The Reuters-Jefferies CRB index, a global benchmark for commodities prices, last week staged its biggest weekly drop since late 2008, down 9 percent.
"We went through a pretty hefty sell-off for all markets," said Tony Machacek, an oil trader at Bache Commodities. "It smacked of funds getting sell-stops triggered. Now that long liquidation has been done, everything seems to be stabilizing."
But analysts and traders were cautious about the rebound in the oil price. Fritsch said he saw some consolidation in the coming days before the price starts to rise again.
"And in the interim we may test the lows from Friday. Technical levels have been broken and it will take some time for the markets to recover."
According to technical charts, Brent futures were expected to revisit Friday’s low of $105.15 per barrel, while US crude could head back down to $94.63, said Reuters market analyst Wang Tao.

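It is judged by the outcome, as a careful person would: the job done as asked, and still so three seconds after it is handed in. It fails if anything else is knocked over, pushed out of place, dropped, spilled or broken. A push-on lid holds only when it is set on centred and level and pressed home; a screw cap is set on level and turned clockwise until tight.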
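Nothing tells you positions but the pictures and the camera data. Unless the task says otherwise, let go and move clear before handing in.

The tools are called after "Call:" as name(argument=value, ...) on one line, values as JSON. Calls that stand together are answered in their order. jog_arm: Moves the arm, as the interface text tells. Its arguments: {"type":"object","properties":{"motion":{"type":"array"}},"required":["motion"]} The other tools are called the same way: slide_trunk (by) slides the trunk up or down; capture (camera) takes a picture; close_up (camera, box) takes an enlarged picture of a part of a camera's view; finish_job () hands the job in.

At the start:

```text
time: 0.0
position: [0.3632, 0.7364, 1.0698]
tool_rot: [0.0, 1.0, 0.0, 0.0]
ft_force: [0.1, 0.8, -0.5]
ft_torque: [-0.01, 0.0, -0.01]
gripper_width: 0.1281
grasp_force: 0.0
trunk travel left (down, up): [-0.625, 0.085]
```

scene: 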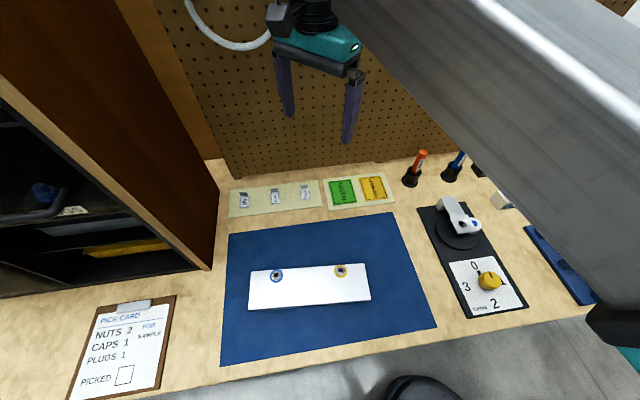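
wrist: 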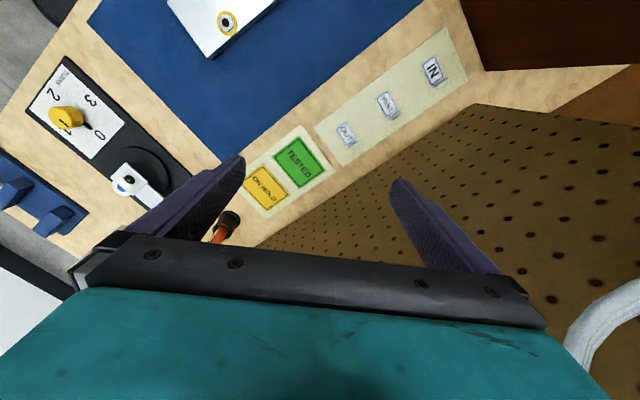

"We had a lot of the long-side speculation knocked out on all these markets. This week it will be interesting to see if we get another leg down," added Morrison. "We might put in a double-bottom and that could set the stage for further gains."
Demand destruction?
This week the market will be looking to see if high price levels have had an impact on oil demand, with Chinese import data for April due on Tuesday and the monthly outlooks from OPEC and the IEA on Wednesday and Thursday respectively.
"Possibly we will see a slight downward revision to oil demand growth forecasts for this year and that could also cap price rallies this week," said Fritsch.
The market is also eyeing key Chinese inflation data expected this week.